## Brief A:
Provide the full wording of the selection, which begins "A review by".

## Selection:
▼▼▼
A review by kant_stop_reading
The Remedy: Queer and Trans Voices on Health and Health Care by Zena Sharman, Cooper Lee Bombardier, Sinclair Sexsmith

3.0

This book certainly covers an important topic of which I am mainly ignorant. It provides a variety of view points from this community. I found it a useful reminder for people in health care to be conscious of how they interact with ALL patients. There is a chapter about a patient receiving cancer treatment that I could personally relate to and it wasn't a perception limited to only a trans-gendered person's perspective but could easily have been any type of person undergoing the humiliating process of fighting cancer. The middle chapters lacked the depth of story I needed to be drawn in to understand how the struggles of this community are different from the struggles of any other. Further, I found one chapter in particular confusing because up until this point the pretext was that there should be seamless inclusion of all people, yet when asked how they would benefit from a large donation to the Trans Buddy Program in TN, the response was to basically create a facility that employed only trans-sexual employees. To me this line of thinking is why SJW has a negative connotation; if you want to build a community of only one type of person to the exclusion and discomfort of others, then why are you complaining if that is what the (majority of) people around you have done? The later portion of the book improved by raising more specific examples that health care providers could benefit from exploring. I guess the title of the book raised my expectations of what I could glean from the text. This population is increasingly visible in my own practice and I was hoping to get better suggestions on how to offer appropriate communication and compassionate care, but I was left wanting. It will make me look for another reference or two. Overall I felt that this was a brief, easy read that gave a very shallow view of an area worth broader examination.
▲▲▲
## Listing:
▼▼▼
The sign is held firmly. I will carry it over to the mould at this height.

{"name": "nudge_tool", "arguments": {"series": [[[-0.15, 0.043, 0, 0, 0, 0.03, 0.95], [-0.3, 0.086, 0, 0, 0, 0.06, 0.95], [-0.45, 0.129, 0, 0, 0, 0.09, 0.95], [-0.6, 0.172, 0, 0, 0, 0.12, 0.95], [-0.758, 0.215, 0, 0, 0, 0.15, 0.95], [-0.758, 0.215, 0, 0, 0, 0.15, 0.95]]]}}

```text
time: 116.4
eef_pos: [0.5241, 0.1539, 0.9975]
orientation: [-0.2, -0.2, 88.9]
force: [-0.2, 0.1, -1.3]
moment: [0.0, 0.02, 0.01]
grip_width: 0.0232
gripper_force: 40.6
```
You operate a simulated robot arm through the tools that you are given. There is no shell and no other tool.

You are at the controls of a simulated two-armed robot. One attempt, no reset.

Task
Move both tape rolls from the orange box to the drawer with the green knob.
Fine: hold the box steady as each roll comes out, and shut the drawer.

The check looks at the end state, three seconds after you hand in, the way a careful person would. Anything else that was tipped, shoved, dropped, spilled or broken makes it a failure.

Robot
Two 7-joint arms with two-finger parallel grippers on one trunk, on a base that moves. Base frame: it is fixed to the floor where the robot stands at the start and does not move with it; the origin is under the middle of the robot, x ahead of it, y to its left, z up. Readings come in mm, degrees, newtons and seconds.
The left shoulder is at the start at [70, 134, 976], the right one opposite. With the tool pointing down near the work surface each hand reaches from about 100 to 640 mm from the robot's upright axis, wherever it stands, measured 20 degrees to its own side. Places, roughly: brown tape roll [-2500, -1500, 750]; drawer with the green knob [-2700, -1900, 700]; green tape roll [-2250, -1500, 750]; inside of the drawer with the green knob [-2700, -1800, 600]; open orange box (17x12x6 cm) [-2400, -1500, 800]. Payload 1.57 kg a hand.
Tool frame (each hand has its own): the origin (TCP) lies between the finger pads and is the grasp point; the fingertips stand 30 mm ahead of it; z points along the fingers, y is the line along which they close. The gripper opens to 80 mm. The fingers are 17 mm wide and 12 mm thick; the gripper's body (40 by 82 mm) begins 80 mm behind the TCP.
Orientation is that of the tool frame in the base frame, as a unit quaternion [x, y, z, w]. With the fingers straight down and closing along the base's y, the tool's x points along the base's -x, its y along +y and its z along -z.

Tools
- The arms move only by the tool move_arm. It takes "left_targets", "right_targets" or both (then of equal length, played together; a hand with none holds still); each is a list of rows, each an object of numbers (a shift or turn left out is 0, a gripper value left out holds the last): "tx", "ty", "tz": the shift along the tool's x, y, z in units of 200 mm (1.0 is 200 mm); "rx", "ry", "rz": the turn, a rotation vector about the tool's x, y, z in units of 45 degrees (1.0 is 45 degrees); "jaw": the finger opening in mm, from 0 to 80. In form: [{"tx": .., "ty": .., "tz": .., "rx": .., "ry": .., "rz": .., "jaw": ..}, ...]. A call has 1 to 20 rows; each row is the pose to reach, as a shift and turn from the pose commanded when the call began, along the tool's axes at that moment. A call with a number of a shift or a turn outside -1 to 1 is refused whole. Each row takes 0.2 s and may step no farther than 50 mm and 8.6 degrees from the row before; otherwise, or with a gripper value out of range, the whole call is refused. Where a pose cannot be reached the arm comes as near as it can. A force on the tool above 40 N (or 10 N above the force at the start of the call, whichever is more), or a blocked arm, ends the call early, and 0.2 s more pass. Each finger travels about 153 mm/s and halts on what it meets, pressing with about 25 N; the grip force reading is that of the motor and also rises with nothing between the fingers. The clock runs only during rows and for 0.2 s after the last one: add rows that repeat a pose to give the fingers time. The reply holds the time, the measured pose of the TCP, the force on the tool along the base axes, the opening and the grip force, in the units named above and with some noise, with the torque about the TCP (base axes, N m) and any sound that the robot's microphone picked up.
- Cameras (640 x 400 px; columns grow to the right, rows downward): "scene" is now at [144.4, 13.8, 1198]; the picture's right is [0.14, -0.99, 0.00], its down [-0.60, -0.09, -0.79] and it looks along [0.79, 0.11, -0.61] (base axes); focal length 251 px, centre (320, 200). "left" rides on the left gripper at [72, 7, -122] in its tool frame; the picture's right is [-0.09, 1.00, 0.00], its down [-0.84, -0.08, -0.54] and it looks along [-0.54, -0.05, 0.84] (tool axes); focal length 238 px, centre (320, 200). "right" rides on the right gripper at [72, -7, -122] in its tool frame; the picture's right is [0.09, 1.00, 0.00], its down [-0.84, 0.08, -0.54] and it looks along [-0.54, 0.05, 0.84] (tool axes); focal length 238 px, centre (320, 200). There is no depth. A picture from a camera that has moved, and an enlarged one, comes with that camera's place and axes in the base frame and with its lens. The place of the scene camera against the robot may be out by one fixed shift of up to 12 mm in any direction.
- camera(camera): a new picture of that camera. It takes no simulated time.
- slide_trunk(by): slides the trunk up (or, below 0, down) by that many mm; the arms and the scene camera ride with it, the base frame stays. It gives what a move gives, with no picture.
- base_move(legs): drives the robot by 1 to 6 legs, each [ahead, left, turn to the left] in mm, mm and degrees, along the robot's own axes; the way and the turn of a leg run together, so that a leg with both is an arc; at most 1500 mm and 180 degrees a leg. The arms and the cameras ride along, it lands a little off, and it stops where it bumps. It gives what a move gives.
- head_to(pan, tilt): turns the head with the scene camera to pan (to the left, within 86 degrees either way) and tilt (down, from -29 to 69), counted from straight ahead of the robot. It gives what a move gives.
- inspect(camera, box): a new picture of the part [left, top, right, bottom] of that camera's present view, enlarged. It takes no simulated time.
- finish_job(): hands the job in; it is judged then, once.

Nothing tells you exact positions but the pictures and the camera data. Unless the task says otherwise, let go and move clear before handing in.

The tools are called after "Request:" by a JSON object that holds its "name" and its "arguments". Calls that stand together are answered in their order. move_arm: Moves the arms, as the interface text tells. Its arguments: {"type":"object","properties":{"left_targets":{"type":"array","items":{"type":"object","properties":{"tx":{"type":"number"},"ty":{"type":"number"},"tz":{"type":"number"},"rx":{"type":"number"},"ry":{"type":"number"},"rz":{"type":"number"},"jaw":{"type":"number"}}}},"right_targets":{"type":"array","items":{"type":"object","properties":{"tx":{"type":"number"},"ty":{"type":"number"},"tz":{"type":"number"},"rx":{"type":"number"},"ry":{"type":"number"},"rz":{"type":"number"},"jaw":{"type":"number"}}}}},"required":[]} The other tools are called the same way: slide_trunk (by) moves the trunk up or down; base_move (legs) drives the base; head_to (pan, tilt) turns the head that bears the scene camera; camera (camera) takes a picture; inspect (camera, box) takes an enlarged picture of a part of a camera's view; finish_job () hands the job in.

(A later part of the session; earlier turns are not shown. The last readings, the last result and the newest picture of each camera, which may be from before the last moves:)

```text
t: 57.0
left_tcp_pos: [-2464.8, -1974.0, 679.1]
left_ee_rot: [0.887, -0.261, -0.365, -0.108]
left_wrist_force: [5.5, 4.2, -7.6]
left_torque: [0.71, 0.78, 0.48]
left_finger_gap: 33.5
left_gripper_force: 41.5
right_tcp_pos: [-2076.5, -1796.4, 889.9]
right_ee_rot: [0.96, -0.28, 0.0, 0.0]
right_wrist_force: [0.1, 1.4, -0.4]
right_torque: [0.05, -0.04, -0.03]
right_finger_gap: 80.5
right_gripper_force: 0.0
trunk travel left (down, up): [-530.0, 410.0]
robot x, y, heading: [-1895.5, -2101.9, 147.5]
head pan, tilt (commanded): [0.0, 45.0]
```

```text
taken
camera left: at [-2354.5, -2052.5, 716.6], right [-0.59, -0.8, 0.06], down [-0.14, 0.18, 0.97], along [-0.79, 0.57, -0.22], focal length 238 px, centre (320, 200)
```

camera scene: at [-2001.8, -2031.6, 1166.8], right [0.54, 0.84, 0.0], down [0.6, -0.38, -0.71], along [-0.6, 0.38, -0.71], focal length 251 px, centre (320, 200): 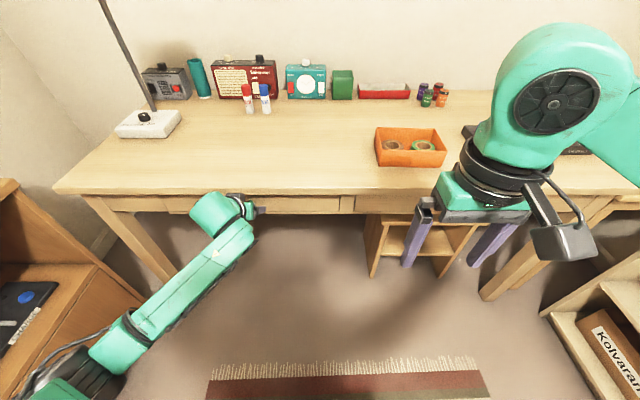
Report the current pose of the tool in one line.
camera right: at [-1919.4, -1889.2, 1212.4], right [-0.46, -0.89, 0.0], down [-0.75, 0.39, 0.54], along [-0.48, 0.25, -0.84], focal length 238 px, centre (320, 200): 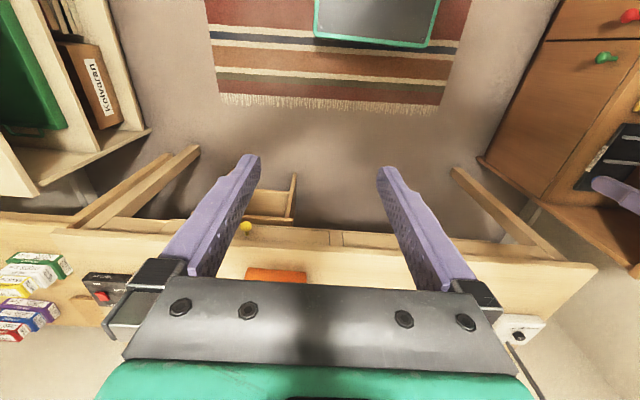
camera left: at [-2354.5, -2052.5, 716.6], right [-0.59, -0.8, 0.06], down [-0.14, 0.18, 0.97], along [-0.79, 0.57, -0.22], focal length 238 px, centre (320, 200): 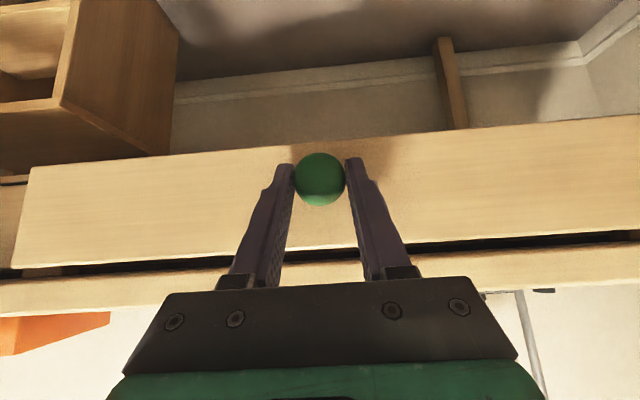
▲▲▲
## Brief B:
Above are the records; from them, give again exactly the lines from the one containing "You operate a" to the one containing "Move both tape", both lines included, and nothing more.

## Expected answer A:
A review by kant_stop_reading
The Remedy: Queer and Trans Voices on Health and Health Care by Zena Sharman, Cooper Lee Bombardier, Sinclair Sexsmith

3.0

This book certainly covers an important topic of which I am mainly ignorant. It provides a variety of view points from this community. I found it a useful reminder for people in health care to be conscious of how they interact with ALL patients. There is a chapter about a patient receiving cancer treatment that I could personally relate to and it wasn't a perception limited to only a trans-gendered person's perspective but could easily have been any type of person undergoing the humiliating process of fighting cancer. The middle chapters lacked the depth of story I needed to be drawn in to understand how the struggles of this community are different from the struggles of any other. Further, I found one chapter in particular confusing because up until this point the pretext was that there should be seamless inclusion of all people, yet when asked how they would benefit from a large donation to the Trans Buddy Program in TN, the response was to basically create a facility that employed only trans-sexual employees. To me this line of thinking is why SJW has a negative connotation; if you want to build a community of only one type of person to the exclusion and discomfort of others, then why are you complaining if that is what the (majority of) people around you have done? The later portion of the book improved by raising more specific examples that health care providers could benefit from exploring. I guess the title of the book raised my expectations of what I could glean from the text. This population is increasingly visible in my own practice and I was hoping to get better suggestions on how to offer appropriate communication and compassionate care, but I was left wanting. It will make me look for another reference or two. Overall I felt that this was a brief, easy read that gave a very shallow view of an area worth broader examination.

## Expected answer B:
You operate a simulated robot arm through the tools that you are given. There is no shell and no other tool.

You are at the controls of a simulated two-armed robot. One attempt, no reset.

Task
Move both tape rolls from the orange box to the drawer with the green knob.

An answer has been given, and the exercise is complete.